Atos, which is an Olympics partner and holds contracts with the French army, said that an offer from the government to buy certain strategically important assets had expired without an agreement between the two parties.
The company said it has "offered to continue discussions" and has sent to the French state a new proposal.
Finance Minister Antoine Armand, part of a new government that was appointed last month, responded in a statement that Paris intends to propose a new acquisition offer shortly.
Atos also announced that a preferential share in Bull, a subsidiary that builds supercomputers, will be issued to the government by the end of the year, giving it veto-power.
The previous government had offered 700 million euros ($769 million) for the company's most sensitive businesses in June, saying it "had to preserve Atos' strategic activities".
The beleaguered tech company, which employs 90,000 people over 69 countries, is laden with a debt pile of almost five billion euros ($5.5 billion).

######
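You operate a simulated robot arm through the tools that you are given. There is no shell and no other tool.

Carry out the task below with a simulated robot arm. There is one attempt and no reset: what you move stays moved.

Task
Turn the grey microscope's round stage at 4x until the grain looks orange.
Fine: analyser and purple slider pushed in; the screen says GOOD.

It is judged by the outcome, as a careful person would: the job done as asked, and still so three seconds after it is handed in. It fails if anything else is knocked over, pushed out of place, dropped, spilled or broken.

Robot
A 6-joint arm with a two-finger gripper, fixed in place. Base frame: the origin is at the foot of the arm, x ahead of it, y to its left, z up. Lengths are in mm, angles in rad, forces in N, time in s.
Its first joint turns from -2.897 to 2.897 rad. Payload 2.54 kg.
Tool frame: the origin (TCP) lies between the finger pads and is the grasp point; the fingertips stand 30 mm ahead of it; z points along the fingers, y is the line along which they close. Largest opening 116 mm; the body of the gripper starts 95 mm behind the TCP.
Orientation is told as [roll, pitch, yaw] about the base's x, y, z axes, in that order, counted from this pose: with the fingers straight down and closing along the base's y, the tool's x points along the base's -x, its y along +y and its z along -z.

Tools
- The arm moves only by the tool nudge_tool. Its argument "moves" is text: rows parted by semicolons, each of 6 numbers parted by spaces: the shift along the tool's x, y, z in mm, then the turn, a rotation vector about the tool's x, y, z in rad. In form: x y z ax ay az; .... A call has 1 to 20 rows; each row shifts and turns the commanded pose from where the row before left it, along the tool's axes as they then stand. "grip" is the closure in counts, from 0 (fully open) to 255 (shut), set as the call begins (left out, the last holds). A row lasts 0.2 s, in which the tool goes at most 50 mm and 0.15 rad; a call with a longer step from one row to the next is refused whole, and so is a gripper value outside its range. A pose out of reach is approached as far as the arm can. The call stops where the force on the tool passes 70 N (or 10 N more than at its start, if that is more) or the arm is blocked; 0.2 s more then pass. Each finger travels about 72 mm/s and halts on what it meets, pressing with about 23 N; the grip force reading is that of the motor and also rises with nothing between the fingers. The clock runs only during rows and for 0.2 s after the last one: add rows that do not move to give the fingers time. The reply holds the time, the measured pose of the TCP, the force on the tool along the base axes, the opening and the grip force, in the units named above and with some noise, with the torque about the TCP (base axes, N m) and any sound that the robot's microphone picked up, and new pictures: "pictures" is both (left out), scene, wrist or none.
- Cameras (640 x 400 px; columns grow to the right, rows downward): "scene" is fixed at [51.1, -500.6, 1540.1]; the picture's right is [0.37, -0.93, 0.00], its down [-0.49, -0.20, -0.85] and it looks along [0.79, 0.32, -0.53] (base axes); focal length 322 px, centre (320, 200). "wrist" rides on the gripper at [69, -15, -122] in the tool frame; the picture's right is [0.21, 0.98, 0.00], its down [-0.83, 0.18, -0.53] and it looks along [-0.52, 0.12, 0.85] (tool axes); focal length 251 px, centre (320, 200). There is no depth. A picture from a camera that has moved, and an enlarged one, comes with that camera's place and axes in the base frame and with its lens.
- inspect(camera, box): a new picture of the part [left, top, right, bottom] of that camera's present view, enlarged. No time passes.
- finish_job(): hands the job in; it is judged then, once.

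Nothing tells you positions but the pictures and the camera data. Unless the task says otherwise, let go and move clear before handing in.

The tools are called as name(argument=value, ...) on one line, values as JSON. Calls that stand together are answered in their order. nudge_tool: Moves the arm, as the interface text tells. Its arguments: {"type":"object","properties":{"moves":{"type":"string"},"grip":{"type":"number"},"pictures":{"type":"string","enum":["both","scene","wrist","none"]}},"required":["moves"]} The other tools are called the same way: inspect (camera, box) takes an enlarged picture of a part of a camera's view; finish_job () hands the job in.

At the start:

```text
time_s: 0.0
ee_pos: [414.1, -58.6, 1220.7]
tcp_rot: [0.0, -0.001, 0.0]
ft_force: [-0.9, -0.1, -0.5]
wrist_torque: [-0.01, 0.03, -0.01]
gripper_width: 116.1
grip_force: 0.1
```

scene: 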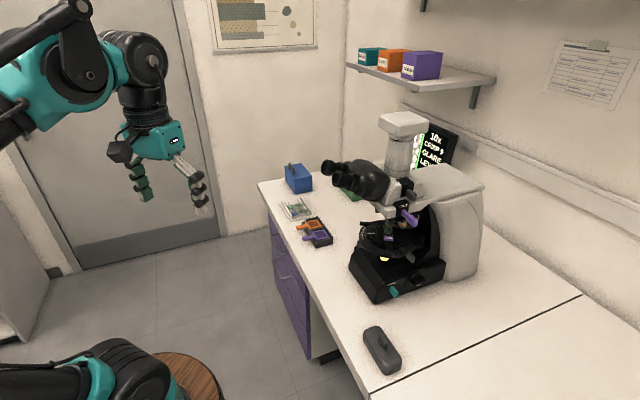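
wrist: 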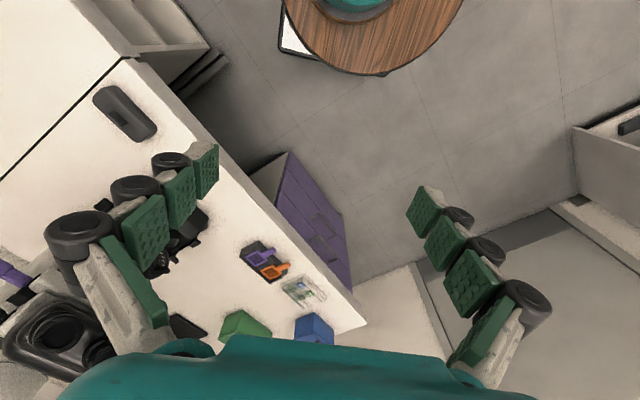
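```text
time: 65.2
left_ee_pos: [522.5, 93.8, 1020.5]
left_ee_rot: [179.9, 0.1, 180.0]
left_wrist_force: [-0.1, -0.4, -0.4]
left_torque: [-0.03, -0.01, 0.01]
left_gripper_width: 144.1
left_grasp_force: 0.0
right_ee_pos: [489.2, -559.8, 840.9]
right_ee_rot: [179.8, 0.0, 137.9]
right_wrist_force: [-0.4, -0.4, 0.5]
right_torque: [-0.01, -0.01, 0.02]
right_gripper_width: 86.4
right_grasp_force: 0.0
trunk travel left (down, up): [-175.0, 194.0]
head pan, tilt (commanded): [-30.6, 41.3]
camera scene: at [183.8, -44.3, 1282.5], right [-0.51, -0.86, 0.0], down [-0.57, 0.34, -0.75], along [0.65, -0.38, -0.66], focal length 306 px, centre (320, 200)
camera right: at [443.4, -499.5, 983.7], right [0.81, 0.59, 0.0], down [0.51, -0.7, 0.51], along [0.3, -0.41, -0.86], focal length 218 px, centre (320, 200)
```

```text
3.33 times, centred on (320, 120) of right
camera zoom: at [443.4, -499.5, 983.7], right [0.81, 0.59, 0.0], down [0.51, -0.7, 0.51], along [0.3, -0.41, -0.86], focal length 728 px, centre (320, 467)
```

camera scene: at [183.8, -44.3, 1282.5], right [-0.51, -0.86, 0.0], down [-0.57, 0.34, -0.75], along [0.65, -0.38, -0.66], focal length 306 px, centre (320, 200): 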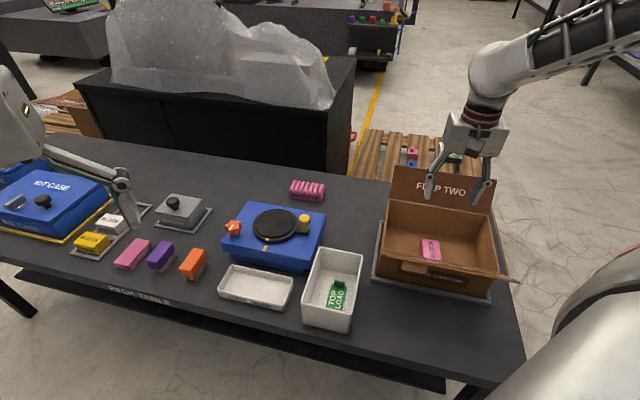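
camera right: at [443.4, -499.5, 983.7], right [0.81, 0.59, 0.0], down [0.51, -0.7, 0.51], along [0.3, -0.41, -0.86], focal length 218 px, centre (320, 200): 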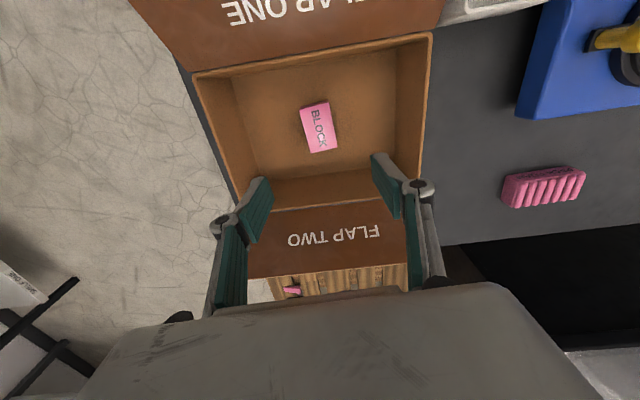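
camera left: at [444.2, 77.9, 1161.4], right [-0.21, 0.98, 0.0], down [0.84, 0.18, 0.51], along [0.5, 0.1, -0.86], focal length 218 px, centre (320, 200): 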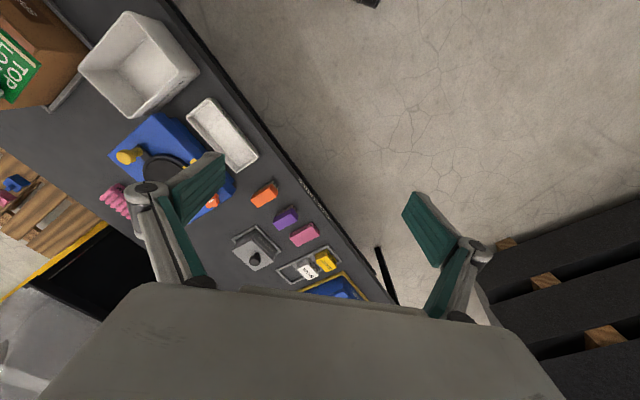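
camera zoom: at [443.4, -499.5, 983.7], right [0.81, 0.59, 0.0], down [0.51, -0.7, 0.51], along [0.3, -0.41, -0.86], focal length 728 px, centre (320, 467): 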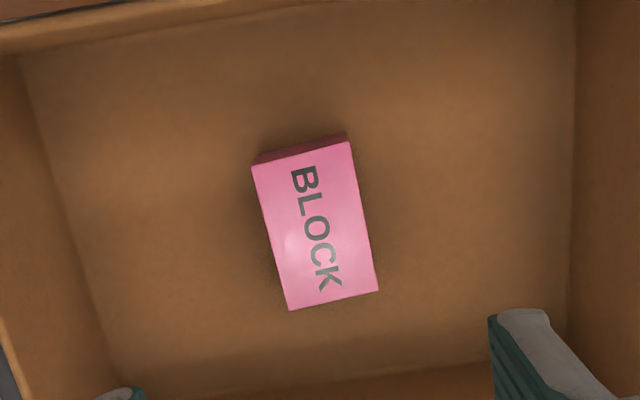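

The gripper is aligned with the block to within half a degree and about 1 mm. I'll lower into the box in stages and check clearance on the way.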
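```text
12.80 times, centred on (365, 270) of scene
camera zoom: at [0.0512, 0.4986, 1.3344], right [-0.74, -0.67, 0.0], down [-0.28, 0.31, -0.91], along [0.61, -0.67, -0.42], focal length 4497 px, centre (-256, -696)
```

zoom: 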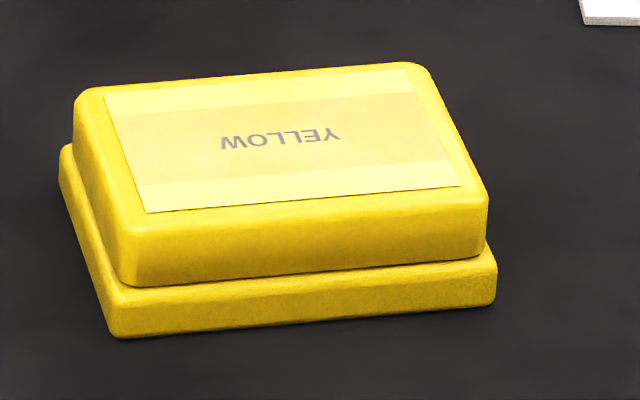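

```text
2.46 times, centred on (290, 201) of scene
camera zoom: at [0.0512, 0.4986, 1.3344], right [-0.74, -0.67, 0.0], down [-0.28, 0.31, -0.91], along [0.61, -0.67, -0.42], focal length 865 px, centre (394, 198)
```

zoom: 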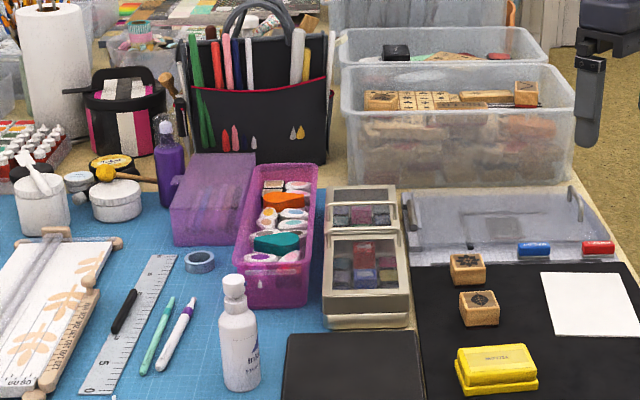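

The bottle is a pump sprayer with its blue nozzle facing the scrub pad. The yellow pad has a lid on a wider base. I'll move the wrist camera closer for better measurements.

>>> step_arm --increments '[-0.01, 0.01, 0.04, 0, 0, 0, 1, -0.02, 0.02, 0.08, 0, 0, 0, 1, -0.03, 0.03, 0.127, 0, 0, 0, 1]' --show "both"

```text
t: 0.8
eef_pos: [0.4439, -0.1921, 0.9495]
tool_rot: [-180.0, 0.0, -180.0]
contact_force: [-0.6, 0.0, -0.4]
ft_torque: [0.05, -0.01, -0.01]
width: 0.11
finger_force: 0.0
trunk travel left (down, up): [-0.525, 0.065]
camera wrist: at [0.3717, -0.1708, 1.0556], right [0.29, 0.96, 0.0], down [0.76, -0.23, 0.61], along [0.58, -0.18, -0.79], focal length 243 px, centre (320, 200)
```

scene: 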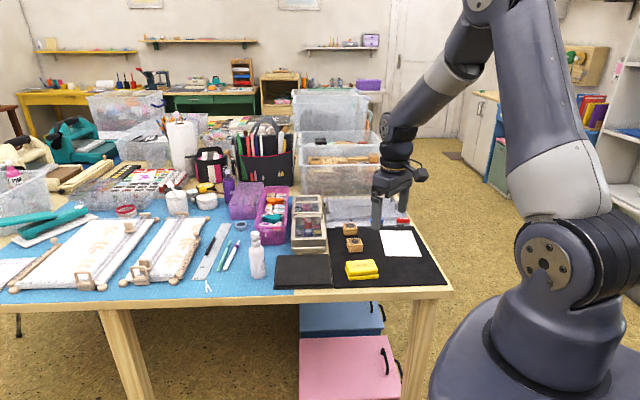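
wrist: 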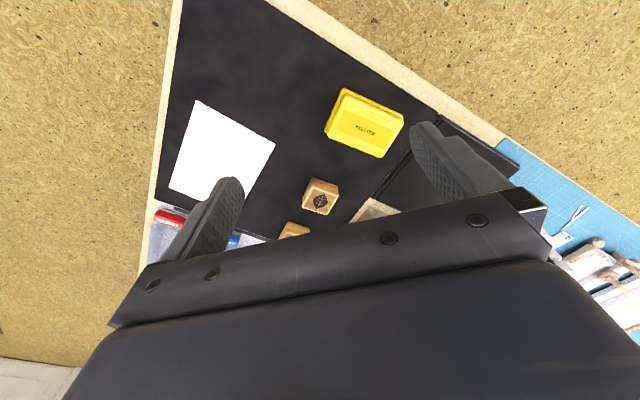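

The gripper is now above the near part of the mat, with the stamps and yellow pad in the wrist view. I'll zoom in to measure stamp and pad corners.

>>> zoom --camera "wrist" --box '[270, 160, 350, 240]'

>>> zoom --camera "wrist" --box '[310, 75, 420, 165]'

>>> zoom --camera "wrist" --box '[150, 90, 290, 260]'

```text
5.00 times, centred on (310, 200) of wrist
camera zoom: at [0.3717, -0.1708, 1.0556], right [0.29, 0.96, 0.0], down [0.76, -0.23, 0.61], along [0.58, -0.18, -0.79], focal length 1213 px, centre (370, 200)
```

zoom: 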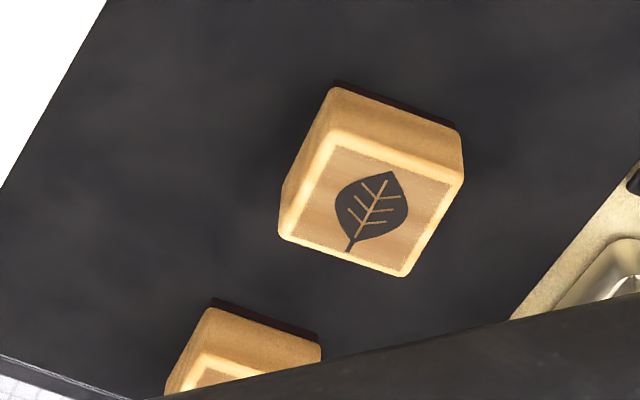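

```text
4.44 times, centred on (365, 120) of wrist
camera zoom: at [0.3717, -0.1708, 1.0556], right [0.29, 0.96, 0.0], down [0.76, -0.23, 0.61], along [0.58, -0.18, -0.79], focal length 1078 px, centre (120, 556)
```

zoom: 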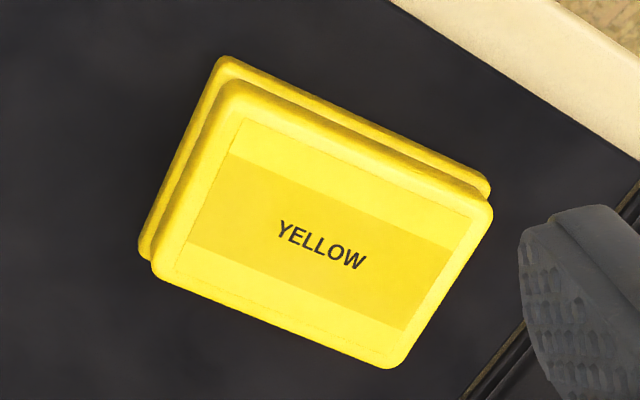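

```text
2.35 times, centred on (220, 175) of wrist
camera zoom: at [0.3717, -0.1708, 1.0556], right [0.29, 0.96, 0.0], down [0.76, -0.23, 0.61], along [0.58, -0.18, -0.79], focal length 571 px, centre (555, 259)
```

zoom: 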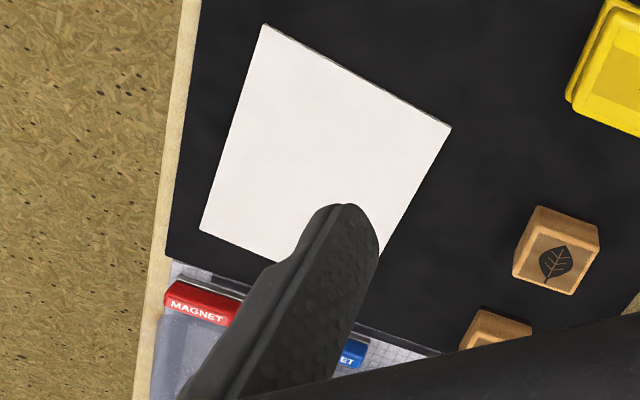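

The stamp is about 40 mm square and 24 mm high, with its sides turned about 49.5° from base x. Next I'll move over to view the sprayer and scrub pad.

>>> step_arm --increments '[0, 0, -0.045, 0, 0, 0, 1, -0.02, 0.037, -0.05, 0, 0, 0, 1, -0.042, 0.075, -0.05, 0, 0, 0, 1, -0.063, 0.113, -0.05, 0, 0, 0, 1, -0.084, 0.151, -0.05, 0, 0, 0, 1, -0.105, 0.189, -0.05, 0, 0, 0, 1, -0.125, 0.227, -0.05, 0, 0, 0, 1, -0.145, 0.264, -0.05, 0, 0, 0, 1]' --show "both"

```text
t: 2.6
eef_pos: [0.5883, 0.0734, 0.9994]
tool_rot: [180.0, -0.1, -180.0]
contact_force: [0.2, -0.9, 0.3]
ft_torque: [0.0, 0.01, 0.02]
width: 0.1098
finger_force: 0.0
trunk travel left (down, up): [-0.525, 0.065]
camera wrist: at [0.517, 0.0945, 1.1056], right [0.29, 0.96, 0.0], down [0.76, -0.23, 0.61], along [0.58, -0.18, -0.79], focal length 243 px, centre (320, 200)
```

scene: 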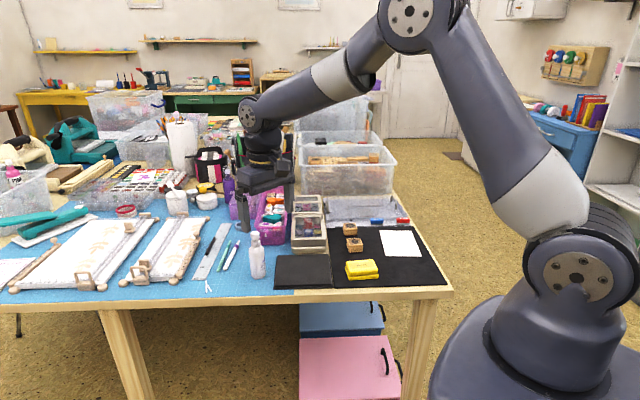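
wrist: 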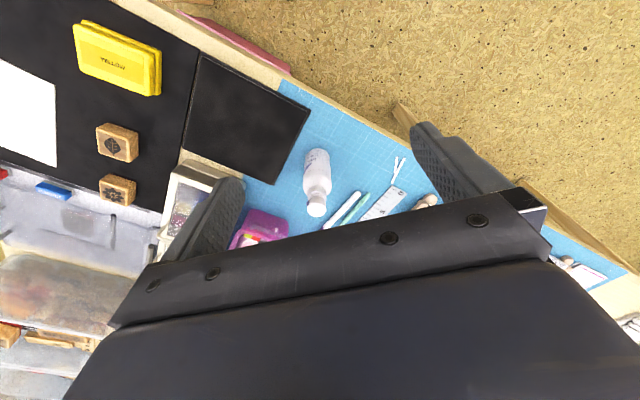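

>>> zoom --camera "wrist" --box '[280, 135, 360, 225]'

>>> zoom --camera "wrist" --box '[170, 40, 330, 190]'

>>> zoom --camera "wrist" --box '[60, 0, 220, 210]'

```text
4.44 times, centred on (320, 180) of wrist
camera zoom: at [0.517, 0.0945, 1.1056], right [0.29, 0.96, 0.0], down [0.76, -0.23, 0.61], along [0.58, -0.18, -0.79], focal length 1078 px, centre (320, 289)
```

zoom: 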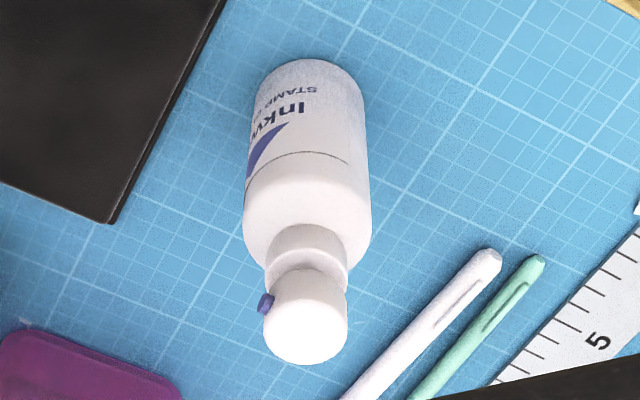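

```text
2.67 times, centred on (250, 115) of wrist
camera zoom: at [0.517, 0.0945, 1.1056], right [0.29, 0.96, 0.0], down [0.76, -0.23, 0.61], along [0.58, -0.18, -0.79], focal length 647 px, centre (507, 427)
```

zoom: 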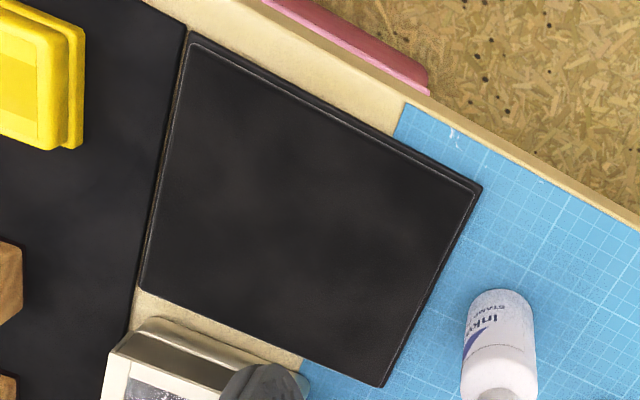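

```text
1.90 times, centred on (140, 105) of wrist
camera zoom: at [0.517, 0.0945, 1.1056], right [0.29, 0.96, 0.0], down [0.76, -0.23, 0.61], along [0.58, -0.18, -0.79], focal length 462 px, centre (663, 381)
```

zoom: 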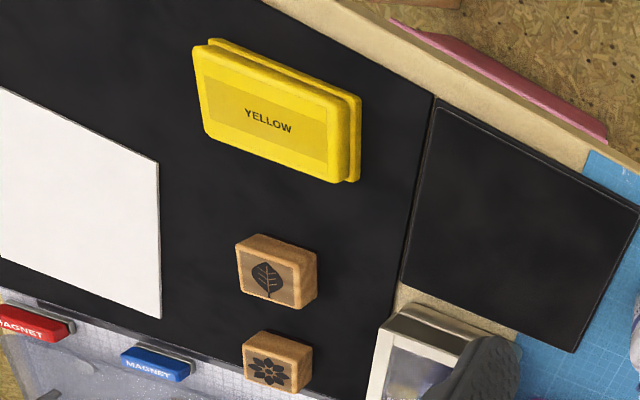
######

The latest announcement will have "no impact" on the financial restructuring plan approved by shareholders and creditors in September, the company said.
The plan includes 233 million euros in new funding and a debt reduction of around three billion euros.
In August, the company announced a 1.9-billion-euro ($2.1 billion) loss for the first half of the year due to depreciation of assets and the end of contracts in the Americas.
A court hearing is set to take place October 15 in France to officially finalise the restructuring plan.